I know what you’re thinking. “Not another book about steroids and Major League Baseball…I’m sick of the whole topic”. Well, I ask you to give this particular book a chance. I first heard about Juicing the Game while listening to the author, Howard Bryant, being interviewed on WGN radio as part of his book tour. I turned it on in the middle of the interview, and Bryant was basically retelling some of the anecdotes from the book. The truth is, the stories he told were so good, I wrote down the title at the end of the interview, and went out and purchased it the next day. My only fear was that Bryant had perhaps used all the best material on the radio show, leaving me to read nothing but filler. Turns out, my fears were baseless. To say Bryant’s book is about steroid use sells “Juicing” short. Bryant does not just give us the standard nuts and bolts about steroids and home runs. Instead, Bryant shows the reader how baseball culture changed to the point that the home run became so important that players, owners and press were willing to overlook baseball’s steroid problem as long as everybody was making money. In doing so, Bryant has written what may one day be considered the definitive history of baseball from 1992 to the present. Luckily for the author, baseball has provided him a compelling cast of characters, including: Fay Vincent, Bud Selig, Barry Bonds, Jason Giambi, Cal Ripken, Donald Fehr, and George Steinbrenner. And while most people have fairly strong preconceived notions about what these men are like, Bryant does a good job of trying to show us the full picture of each one. Thus you may come away thinking that Fay Vincent is not quite the martyr he claims to be, that Giambi is more than just a cheating scumbag, that Steinbrenner’s distaste for the small market owners is not totally unfounded. I also found Bryant’s portrayal of Barry Bonds to be extremely even handed, although it didn’t do much to change my opinion of him.

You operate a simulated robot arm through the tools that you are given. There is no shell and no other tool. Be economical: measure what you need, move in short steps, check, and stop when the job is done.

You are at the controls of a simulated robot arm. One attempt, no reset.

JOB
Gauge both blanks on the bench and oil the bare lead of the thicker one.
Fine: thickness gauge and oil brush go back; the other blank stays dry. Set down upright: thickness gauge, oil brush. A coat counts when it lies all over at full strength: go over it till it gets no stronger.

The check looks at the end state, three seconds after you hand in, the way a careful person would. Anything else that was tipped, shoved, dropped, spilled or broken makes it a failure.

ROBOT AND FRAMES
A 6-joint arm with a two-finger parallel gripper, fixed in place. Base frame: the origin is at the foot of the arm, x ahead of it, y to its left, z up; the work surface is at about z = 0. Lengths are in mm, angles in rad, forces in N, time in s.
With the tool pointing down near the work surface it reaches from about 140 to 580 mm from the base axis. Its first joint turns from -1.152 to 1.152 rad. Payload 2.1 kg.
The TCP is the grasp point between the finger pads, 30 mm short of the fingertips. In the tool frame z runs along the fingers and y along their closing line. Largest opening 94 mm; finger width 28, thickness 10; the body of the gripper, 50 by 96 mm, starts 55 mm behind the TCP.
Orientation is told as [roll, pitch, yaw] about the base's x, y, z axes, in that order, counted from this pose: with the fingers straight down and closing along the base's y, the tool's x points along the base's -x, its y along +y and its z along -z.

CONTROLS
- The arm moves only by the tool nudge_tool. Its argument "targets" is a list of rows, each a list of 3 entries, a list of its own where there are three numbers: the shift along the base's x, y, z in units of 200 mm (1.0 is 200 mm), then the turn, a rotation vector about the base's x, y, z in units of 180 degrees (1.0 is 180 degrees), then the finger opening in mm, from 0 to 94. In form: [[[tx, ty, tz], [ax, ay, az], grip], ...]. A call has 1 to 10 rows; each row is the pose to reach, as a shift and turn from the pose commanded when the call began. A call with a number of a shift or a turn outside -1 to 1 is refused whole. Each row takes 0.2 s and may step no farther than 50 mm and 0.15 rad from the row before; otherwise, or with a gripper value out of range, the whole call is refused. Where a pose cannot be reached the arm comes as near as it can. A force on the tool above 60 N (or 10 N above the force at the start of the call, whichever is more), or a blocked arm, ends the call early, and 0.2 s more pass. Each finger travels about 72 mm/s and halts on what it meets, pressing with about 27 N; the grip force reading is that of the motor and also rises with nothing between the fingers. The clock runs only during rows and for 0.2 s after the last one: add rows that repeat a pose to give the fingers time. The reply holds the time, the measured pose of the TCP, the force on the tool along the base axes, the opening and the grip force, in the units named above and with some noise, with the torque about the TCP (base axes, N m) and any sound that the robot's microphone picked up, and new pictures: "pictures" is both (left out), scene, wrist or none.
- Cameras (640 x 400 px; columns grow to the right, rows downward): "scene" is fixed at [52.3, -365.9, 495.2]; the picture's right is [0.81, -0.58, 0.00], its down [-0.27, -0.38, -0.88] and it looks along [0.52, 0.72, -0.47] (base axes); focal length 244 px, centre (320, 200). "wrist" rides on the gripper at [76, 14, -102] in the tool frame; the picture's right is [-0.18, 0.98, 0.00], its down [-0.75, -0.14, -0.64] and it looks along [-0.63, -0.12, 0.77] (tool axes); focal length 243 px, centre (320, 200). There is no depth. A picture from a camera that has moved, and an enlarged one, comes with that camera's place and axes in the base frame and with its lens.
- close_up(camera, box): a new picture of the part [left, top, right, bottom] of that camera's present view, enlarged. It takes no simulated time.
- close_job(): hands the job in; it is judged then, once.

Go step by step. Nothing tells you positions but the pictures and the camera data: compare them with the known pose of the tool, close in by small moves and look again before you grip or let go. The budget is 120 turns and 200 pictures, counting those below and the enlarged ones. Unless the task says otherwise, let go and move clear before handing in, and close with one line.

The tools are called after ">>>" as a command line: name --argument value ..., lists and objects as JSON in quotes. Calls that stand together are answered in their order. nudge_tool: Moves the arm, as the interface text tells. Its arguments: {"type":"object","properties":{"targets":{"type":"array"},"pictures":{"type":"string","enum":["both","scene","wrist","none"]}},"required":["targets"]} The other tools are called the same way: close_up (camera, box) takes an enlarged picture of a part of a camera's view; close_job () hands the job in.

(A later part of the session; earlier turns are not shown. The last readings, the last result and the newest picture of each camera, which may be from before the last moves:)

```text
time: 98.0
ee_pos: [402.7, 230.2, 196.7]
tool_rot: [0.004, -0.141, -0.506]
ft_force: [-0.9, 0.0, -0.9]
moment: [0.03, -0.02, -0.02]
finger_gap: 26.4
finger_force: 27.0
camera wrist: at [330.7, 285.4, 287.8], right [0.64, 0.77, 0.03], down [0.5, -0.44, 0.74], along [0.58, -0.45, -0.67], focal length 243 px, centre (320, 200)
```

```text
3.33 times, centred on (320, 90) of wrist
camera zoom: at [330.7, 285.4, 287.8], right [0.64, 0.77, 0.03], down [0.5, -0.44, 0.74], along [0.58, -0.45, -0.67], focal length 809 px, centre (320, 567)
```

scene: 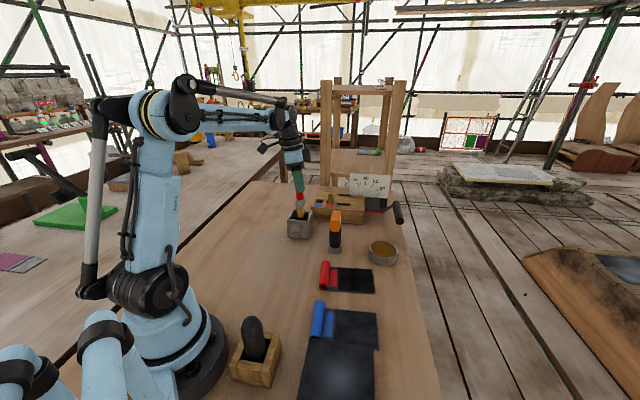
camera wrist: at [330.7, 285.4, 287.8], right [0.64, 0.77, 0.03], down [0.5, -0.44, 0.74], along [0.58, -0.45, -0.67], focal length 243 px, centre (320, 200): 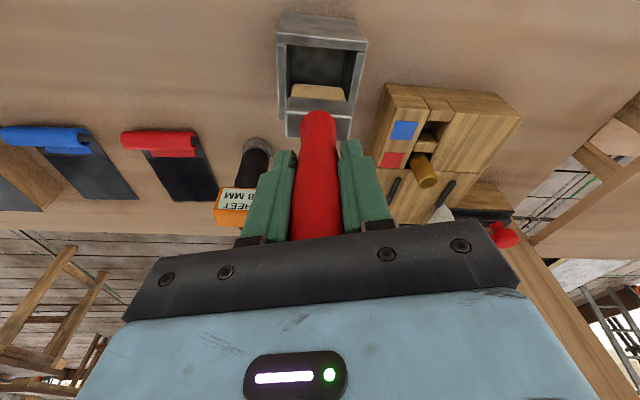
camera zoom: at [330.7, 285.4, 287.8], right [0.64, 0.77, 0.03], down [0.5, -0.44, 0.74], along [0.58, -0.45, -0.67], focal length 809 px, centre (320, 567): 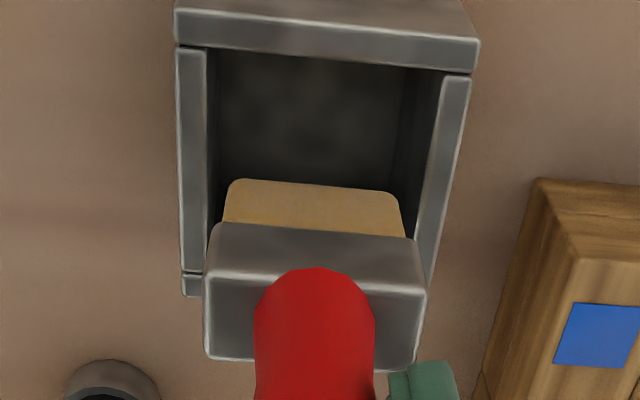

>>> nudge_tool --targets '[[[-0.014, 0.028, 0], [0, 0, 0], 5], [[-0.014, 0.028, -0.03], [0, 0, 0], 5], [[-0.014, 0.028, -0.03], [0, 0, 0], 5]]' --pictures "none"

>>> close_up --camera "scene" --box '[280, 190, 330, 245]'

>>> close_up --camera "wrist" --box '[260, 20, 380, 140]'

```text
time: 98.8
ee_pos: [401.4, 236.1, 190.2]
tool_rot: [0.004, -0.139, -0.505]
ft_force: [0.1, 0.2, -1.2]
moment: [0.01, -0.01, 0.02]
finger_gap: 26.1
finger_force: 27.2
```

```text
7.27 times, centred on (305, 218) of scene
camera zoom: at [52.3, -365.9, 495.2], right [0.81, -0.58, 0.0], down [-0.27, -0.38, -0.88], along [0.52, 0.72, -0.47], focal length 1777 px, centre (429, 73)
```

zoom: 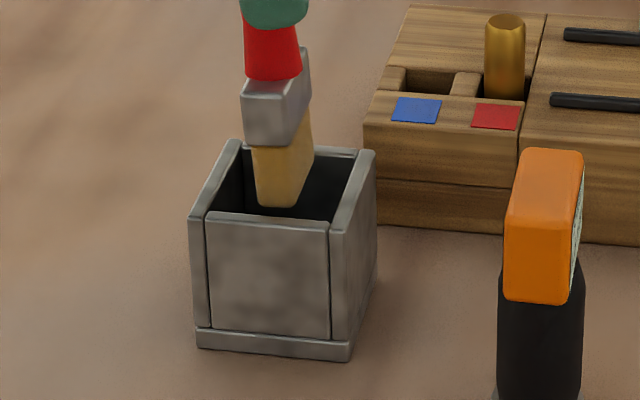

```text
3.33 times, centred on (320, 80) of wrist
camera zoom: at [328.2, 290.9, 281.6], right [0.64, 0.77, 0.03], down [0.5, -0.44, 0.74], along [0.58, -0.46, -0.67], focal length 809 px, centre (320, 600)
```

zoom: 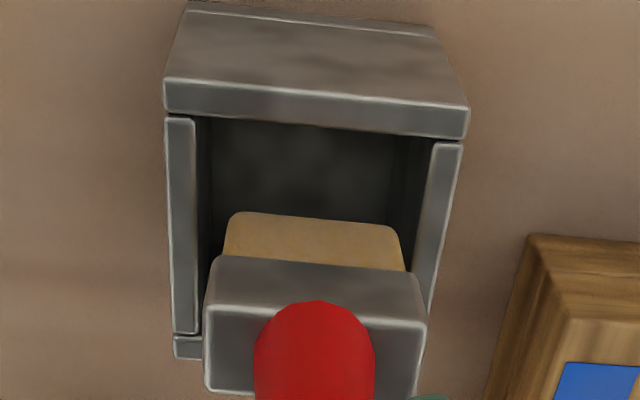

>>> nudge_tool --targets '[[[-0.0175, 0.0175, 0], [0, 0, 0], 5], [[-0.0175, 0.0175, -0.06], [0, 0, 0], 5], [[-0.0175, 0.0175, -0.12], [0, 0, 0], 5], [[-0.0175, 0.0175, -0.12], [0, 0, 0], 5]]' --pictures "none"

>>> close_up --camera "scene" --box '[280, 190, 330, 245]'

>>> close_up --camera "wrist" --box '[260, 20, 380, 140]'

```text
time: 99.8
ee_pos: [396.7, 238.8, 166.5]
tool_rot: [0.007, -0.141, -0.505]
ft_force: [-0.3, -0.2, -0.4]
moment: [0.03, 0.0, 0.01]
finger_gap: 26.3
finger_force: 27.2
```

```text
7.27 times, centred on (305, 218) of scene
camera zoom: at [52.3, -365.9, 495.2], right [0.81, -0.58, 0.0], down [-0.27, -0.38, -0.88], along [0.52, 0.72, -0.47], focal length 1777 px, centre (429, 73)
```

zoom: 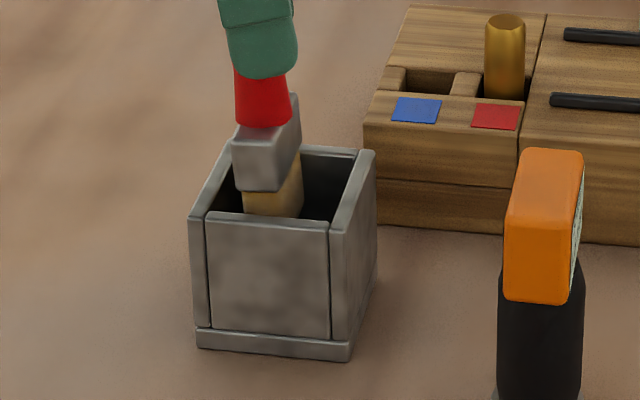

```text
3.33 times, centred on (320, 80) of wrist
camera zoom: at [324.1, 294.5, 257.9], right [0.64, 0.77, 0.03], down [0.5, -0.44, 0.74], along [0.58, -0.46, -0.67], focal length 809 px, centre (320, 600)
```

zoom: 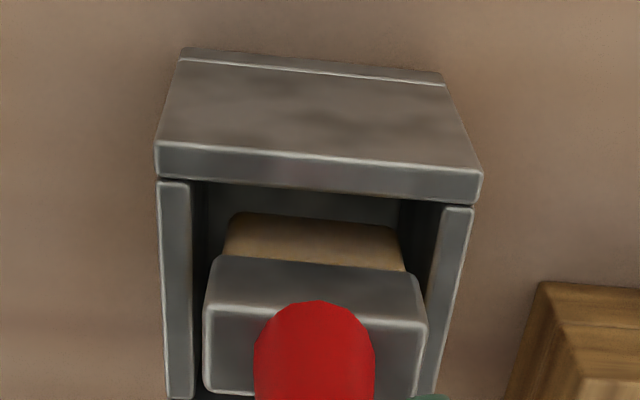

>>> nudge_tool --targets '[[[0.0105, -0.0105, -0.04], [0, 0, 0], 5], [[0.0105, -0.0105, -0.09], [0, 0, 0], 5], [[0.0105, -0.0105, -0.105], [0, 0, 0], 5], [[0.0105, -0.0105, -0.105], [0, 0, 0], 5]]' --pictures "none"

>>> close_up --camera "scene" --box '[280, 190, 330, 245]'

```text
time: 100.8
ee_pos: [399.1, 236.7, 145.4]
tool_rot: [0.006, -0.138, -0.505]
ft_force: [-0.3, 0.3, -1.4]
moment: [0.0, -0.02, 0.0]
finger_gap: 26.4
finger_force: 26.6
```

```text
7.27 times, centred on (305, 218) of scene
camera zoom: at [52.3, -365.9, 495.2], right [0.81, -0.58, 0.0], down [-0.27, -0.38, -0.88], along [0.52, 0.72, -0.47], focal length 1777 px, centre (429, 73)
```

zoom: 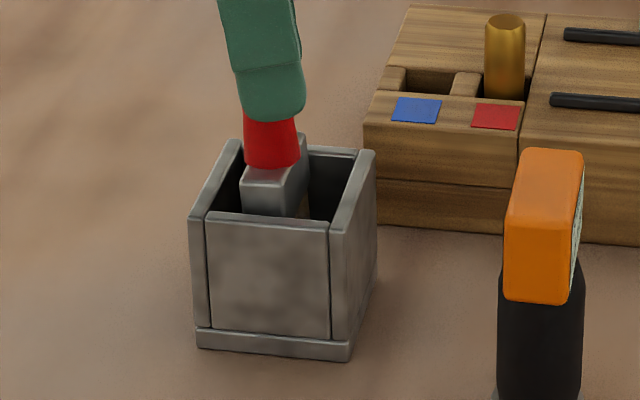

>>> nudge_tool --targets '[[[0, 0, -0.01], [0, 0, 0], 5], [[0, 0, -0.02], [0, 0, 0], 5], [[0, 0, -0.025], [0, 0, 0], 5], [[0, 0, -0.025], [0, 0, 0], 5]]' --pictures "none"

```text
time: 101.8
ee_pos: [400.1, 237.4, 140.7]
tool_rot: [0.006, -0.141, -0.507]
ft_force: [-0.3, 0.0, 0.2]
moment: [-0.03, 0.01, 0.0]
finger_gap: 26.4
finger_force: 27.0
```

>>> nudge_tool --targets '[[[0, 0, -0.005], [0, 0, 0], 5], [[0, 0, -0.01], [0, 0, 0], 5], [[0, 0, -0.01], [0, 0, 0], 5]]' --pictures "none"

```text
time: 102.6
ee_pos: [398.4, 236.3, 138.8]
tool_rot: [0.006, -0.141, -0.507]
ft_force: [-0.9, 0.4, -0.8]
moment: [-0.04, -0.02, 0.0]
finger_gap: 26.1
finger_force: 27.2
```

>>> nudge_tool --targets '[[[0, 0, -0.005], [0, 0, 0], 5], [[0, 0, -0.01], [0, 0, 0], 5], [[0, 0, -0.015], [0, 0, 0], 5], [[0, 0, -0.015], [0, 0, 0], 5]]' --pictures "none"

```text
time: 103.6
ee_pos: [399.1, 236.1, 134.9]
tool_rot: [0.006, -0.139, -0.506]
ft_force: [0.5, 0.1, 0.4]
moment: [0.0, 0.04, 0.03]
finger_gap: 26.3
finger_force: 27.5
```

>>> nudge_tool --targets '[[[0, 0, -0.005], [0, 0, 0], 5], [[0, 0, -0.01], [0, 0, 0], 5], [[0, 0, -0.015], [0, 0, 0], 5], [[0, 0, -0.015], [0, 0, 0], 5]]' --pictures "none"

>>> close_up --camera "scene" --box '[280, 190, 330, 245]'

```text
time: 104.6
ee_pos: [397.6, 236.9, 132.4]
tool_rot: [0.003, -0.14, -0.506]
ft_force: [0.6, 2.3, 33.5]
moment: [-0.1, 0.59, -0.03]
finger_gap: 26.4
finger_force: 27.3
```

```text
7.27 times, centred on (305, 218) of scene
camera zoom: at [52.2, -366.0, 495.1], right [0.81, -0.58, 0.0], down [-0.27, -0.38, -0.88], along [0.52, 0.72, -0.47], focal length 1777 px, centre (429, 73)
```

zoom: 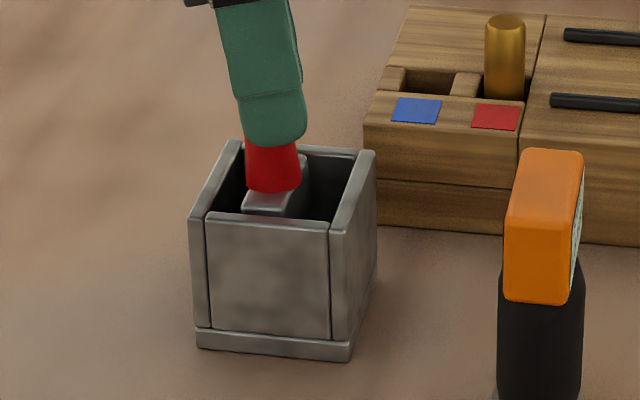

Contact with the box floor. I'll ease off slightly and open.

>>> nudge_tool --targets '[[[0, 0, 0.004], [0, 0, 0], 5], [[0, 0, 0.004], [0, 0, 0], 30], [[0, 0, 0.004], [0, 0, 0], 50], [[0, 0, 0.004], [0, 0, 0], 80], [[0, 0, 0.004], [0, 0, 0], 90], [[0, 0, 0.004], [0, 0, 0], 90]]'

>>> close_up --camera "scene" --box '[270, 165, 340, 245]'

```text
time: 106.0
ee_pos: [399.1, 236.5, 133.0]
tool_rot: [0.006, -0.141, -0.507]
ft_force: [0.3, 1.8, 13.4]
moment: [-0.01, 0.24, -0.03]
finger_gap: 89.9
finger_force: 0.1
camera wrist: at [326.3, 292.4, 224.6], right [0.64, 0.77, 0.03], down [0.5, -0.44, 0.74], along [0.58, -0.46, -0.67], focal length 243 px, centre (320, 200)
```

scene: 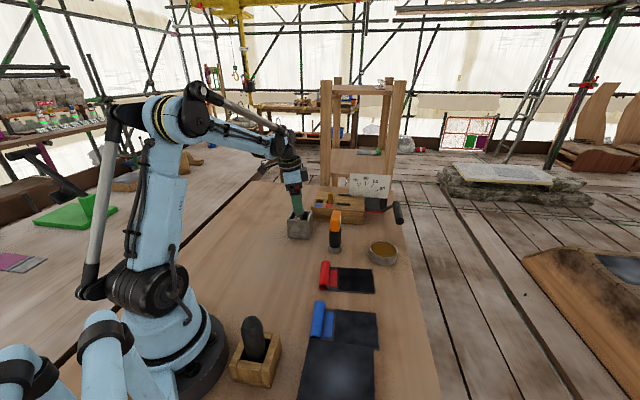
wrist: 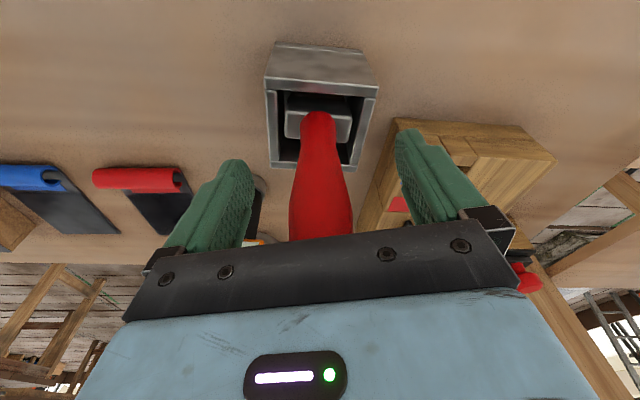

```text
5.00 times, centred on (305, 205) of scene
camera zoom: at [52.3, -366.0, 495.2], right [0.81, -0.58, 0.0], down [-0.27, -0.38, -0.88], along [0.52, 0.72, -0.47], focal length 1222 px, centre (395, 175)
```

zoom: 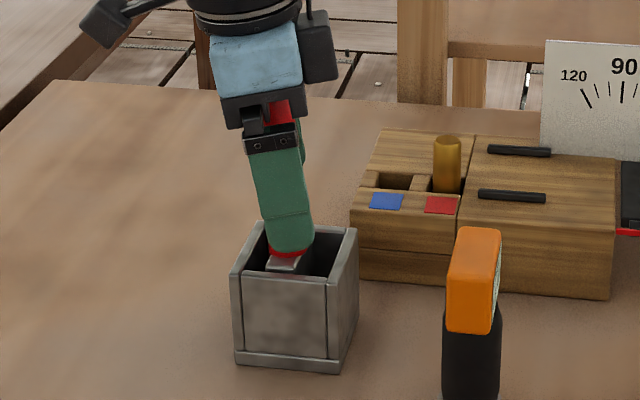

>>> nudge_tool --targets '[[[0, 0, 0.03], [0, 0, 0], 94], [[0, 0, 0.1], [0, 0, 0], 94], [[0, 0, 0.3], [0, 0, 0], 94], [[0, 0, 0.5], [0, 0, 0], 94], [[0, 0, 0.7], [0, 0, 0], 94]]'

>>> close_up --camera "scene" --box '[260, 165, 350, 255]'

The main drawback to “Juicing” is that it covers so much ground that it’s bound to run across some subject that doesn’t interest a particular reader. However, I found there was more than enough there to entertain me, and that many of the side stories were as interesting as the main narrative. Included among these were Sandy Alderson’s crushing of the umpires union, the full story of the Questec system and a look inside the contentious relationship between the big and small market ownerships in baseball. The only other downside I can think of is that people who saw me carrying “Juicing the Game” around would incredulously ask me “you’re reading Jose Canseco’s book?“.
In conclusion, if you’ve got any interest in baseball history, and what goes on behind the scenes with players and ownership, I cannot recommend this book more highly. It will definitely change the way you think about the game.